The electronic structures and magnetic properties of mixed-valence Fe-based metal-organic VNU-15 frameworks: a theoretical study from linear response DFT+U calculations

The crystal symmetries, electronic structures, and magnetic properties of metal-organic VNU-15 frameworks (VNU = Vietnam National University) were investigated using density functional calculations (DFT) with an on-site Coulomb repulsion approximation, U eff , of 4.30 eV, determined via the linear response method. Two different orientations of dimethylammonium (DMA + ) cations in VNU-15 were investigated. Antiferromagnetic configurations were predicted to be the ground states, with Fe ions in high-spin states for both phases. Furthermore, VNU-15 had intrinsic semiconductor electronic behavior with a small band gap of about 1.20 eV. The change in the orientation of DMA + led to changes in the dispersion of the band structure, the band gap, and the Fe contributions to the valence band and conduction band. A fascinating feature was found involving exchange of oxidation numbers between two adjacent Fe atoms in the two phases. Our results revealed that VNU-15 has strong oxidation activity and predicted the important role of an anisotropic effect on the hole and electron effective masses.
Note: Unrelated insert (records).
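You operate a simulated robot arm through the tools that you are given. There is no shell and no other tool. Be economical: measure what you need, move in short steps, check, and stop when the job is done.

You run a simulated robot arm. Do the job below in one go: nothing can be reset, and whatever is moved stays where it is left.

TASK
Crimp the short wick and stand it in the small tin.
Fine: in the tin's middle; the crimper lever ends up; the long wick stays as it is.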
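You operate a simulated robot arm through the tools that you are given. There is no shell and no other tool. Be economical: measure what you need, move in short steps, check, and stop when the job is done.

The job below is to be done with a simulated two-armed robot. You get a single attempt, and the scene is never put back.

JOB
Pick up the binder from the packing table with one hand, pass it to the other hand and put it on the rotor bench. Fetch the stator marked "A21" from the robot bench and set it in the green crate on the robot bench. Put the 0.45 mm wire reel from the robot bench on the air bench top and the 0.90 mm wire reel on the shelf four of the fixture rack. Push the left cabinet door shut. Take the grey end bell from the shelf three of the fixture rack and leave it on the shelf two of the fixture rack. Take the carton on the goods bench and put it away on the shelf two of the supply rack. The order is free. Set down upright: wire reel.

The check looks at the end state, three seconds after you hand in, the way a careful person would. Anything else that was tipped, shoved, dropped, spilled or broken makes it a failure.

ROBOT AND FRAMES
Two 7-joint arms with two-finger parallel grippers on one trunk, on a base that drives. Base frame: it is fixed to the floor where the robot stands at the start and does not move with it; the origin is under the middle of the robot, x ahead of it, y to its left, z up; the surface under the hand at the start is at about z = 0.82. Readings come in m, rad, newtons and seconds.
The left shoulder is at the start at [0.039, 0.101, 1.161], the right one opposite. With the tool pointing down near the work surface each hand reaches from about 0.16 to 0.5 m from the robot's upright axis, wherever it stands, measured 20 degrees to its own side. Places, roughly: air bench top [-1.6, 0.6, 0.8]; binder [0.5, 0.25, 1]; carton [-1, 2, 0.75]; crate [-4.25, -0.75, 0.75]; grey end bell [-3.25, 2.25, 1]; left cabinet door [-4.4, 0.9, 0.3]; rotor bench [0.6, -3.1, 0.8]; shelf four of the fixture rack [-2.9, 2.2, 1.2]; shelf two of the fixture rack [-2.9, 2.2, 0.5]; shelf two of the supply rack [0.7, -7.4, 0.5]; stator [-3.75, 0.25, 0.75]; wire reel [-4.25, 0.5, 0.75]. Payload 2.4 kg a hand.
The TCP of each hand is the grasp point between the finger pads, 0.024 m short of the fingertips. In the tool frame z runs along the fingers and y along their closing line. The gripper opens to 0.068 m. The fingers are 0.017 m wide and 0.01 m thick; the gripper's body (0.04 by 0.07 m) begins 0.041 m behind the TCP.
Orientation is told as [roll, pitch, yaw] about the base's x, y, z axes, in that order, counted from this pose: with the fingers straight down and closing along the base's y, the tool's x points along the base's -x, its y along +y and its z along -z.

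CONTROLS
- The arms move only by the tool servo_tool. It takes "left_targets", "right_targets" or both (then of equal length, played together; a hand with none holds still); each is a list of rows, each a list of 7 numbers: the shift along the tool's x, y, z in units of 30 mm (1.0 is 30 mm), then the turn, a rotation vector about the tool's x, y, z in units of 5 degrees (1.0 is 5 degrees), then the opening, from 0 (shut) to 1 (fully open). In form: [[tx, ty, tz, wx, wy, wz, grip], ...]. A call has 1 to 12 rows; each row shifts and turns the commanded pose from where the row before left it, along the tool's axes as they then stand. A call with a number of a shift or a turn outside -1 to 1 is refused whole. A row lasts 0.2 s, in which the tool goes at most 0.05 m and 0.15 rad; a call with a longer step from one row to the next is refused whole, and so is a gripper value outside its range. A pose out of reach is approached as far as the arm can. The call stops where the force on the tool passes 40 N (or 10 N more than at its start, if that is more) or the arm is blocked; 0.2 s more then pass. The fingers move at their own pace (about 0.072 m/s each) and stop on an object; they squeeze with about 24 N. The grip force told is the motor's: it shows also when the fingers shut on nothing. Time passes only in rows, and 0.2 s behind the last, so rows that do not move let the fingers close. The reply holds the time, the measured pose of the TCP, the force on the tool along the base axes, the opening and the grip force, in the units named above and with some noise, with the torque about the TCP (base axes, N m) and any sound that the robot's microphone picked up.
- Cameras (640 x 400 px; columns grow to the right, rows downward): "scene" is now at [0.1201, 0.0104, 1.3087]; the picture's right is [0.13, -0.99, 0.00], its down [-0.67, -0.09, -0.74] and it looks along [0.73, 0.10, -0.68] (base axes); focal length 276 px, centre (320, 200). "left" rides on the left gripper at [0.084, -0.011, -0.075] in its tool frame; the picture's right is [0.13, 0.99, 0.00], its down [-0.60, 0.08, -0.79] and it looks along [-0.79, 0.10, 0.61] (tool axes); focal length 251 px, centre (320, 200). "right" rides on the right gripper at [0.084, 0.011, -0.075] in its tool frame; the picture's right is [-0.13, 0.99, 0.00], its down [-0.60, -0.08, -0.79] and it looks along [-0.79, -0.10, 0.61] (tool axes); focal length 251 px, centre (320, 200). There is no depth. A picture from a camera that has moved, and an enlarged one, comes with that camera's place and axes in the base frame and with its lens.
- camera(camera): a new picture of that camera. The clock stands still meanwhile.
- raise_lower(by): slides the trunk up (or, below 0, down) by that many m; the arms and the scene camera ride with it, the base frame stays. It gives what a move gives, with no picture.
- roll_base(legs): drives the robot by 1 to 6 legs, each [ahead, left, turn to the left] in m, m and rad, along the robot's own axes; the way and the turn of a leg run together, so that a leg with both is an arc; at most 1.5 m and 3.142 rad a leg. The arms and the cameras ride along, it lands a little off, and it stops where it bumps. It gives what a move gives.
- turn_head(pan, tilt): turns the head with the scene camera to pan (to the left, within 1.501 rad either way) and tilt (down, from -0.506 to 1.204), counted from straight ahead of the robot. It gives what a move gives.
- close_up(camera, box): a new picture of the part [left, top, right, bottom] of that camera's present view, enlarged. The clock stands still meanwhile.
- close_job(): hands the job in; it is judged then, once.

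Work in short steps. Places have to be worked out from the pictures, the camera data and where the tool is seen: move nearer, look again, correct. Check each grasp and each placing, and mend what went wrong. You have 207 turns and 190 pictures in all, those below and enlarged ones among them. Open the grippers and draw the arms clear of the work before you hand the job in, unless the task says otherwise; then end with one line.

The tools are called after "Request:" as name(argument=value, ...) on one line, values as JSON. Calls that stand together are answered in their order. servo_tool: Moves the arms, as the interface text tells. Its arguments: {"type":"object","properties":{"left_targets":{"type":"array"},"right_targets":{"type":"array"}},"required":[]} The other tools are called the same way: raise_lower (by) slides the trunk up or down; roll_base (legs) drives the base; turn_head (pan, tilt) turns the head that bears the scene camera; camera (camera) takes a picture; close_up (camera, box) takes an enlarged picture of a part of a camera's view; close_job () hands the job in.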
The findings presented that the electronic and magnetic properties could be controlled via hydrogen bonds and proved VNU-15 to be a prospective material for photocatalytic applications. The effects of DMA + cation orientation on the electronic structures and magnetic properties of the metal-organic framework VNU-15 are investigated, and VNU-15 is proved to be a prospective material for photocatalytic applications.